Last week Julie Hart cited the writings of Richard Rohr, who I know many of you follow, either through his books or his daily meditations.  He’s a Franciscan priest, sympathetic to Anabaptism.  Rohr has been a leader in giving voice and language to this articulation of faith.  It’s almost to the point where if you want to avoid the labels of conservative or liberal, you could just call yourself a Richard Rohr Christian, and people will likely know what you’re talking about – at least the liberal ones will.

When asked to summarize all of his teachings in two words, Richard Rohr answered “incarnational mysticism.”  Incarnational mysticism.  That’s language from John’s gospel.  Incarnational means God/Love/Eternal Mystery/Spirit became and becomes embodied.  The physical world is a manifestation of the Divine, and Jesus is a primary model of incarnation.  The word becomes flesh and dwells among us.
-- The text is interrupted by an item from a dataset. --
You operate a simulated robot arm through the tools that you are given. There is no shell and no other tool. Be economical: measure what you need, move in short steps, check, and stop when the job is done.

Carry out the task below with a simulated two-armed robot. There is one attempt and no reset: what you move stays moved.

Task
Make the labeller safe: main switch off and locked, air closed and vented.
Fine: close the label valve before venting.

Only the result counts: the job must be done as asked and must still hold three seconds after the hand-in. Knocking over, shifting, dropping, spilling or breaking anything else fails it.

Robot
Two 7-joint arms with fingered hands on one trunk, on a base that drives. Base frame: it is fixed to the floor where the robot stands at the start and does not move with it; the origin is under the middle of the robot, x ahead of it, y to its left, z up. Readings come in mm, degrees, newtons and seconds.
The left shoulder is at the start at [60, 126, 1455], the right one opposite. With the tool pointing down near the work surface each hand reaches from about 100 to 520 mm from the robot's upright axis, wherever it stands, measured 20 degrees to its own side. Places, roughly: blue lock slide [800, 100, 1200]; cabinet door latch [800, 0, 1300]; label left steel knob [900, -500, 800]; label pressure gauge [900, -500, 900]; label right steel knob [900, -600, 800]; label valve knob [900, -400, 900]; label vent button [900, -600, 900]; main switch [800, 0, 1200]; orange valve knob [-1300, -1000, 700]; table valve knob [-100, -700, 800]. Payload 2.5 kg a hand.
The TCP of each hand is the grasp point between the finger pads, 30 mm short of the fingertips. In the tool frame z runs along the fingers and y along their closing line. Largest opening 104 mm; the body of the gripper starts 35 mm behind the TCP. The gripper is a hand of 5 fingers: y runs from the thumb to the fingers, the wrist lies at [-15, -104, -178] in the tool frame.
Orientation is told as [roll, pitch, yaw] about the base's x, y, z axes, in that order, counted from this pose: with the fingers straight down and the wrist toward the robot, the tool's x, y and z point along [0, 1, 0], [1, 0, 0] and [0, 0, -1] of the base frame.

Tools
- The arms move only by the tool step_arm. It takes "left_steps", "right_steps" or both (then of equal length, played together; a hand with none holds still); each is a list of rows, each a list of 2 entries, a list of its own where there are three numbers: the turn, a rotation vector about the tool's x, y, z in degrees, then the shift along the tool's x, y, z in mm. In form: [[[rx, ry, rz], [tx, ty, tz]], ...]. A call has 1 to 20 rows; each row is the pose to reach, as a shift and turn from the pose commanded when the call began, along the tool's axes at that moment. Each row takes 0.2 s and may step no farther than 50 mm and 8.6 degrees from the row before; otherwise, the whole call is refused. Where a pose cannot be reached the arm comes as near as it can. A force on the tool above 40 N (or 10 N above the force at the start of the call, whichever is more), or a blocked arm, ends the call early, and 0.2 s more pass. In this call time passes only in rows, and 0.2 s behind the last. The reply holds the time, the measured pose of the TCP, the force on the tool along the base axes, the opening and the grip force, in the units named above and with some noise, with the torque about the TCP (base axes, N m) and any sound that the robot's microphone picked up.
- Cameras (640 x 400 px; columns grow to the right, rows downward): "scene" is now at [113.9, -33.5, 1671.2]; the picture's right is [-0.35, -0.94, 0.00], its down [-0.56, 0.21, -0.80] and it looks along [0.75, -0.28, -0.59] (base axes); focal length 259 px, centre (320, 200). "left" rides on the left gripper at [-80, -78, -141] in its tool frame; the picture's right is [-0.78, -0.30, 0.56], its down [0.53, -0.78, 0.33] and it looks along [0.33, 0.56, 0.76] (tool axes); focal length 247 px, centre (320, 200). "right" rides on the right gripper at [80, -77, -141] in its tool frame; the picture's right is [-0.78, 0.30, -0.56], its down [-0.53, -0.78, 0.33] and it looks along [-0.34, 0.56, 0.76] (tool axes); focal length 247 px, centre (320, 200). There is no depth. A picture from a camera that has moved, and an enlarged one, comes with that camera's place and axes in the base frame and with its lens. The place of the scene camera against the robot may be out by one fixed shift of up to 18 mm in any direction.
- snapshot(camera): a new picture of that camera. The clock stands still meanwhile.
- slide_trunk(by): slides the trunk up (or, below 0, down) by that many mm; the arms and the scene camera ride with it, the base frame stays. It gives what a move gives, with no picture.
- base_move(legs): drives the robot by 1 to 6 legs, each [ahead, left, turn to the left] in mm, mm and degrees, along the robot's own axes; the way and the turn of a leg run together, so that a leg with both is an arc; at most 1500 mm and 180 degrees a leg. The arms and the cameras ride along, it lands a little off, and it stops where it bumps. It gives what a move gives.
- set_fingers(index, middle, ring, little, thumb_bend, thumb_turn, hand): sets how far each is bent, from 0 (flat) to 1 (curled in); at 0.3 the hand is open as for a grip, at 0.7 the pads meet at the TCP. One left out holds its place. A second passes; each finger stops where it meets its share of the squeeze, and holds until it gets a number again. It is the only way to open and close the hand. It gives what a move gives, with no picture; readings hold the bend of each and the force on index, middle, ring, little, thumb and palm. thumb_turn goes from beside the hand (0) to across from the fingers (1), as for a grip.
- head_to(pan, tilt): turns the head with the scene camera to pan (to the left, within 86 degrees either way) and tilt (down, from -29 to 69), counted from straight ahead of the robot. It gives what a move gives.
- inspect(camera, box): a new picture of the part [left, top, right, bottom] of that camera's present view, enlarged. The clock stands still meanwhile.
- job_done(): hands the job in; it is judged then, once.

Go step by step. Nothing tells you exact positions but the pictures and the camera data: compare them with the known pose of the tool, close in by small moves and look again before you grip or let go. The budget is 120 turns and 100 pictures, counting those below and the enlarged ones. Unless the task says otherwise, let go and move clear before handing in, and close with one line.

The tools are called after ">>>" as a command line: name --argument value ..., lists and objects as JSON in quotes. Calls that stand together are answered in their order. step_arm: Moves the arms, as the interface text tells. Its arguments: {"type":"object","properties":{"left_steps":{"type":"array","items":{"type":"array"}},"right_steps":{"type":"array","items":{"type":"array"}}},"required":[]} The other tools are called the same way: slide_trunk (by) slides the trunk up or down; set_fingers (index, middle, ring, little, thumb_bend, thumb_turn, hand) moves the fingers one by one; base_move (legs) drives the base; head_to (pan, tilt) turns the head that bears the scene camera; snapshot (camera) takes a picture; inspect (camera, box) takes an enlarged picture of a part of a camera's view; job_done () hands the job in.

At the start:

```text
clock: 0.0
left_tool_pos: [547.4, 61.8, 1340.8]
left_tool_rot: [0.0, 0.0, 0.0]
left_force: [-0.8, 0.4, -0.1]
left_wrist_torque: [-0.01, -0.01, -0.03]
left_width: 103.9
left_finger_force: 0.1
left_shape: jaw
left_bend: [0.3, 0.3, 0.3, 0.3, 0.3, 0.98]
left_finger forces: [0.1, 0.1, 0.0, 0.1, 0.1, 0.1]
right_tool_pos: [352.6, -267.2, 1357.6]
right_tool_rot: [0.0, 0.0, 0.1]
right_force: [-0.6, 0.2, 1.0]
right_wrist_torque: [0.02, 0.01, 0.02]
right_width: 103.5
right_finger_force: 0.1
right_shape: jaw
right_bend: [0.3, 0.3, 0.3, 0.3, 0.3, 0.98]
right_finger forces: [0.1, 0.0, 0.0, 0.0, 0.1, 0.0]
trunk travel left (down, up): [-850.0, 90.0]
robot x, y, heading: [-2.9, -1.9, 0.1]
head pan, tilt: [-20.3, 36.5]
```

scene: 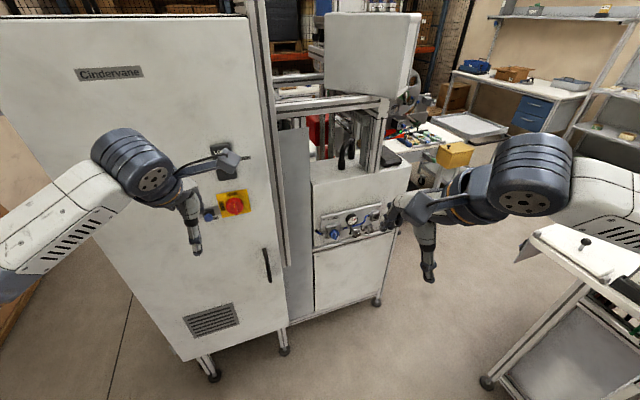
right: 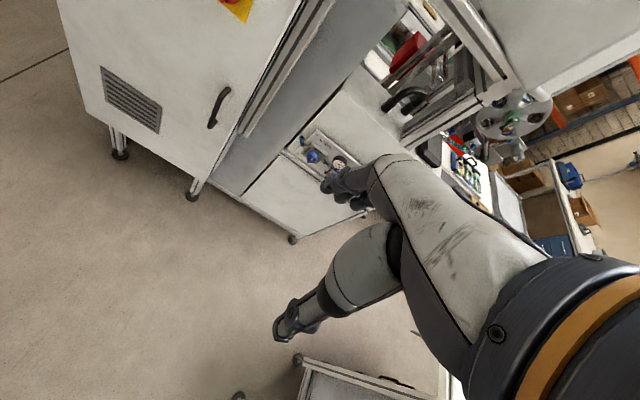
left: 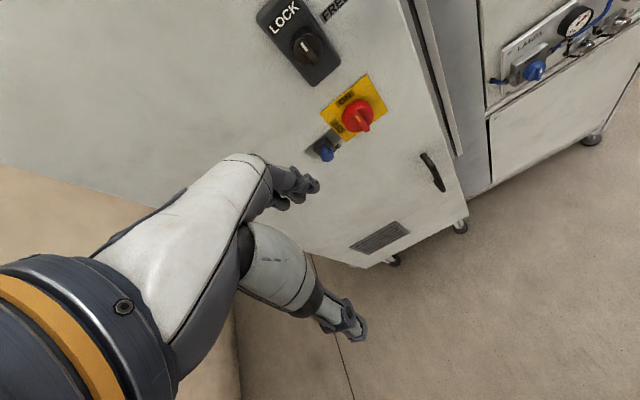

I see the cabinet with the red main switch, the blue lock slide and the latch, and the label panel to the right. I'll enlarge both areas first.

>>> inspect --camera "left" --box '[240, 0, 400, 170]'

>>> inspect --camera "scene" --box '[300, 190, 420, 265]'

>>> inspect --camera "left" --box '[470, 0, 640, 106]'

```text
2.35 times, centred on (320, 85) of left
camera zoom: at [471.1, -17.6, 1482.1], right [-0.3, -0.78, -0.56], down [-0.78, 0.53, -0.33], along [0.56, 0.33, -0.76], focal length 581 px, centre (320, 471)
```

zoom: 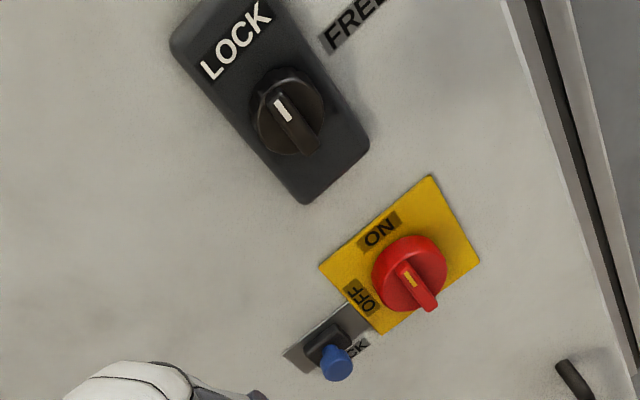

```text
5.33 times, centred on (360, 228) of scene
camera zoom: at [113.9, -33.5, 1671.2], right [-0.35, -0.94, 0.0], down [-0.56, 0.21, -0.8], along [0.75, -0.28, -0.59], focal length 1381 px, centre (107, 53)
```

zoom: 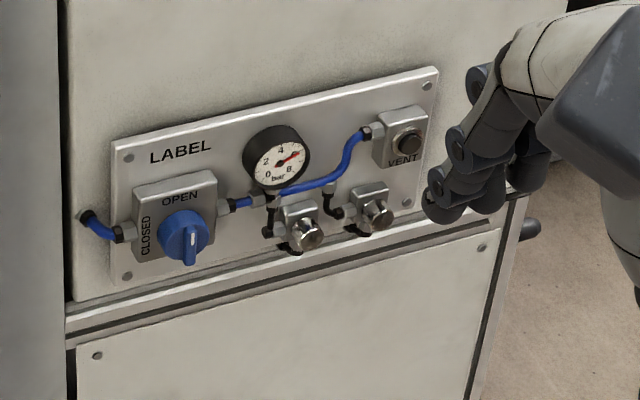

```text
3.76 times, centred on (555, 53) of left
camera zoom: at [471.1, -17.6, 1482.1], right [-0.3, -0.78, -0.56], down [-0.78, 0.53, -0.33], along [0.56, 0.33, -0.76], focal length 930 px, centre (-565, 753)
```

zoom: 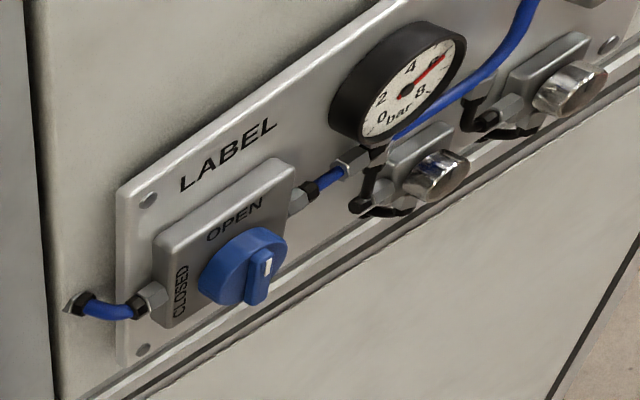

Mysticism is that sense of union, on a very personal level.  It moves beyond belief to a deeper sense of knowing that’s pretty much impossible to argue with once one knows on that level.  I will add that mysticism is not just for the few, or only those advanced in years as I previously mentioned.  It is the birthright of all of us.  It is our inheritance as human beings, our natural way of relating with the world.  The child is more the mystic than any of us, so mysticism is in many ways a project of recovery.

British philosopher Alan Watts is someone who describes this very well: “From the beginning, institutional Christianity has hardly contemplated the possibility that the consciousness of Jesus might be the consciousness of the Christian, that the whole point of the Gospel is that everyone may experience union with God in the same way…as Jesus himself.” (Alan Watts, Beyond the Spirit: A Study in the Necessity of Mystical Religion, xix)

I think another name for all this could be called Evolutionary mysticism, but incarnational mysticism works just fine.

So that’s where I’m leaving it.  I’m wishing you a good year and a good decade of incarnational mysticism.  And I’m inviting all of us to consider the beautiful and vast lineage that is ours.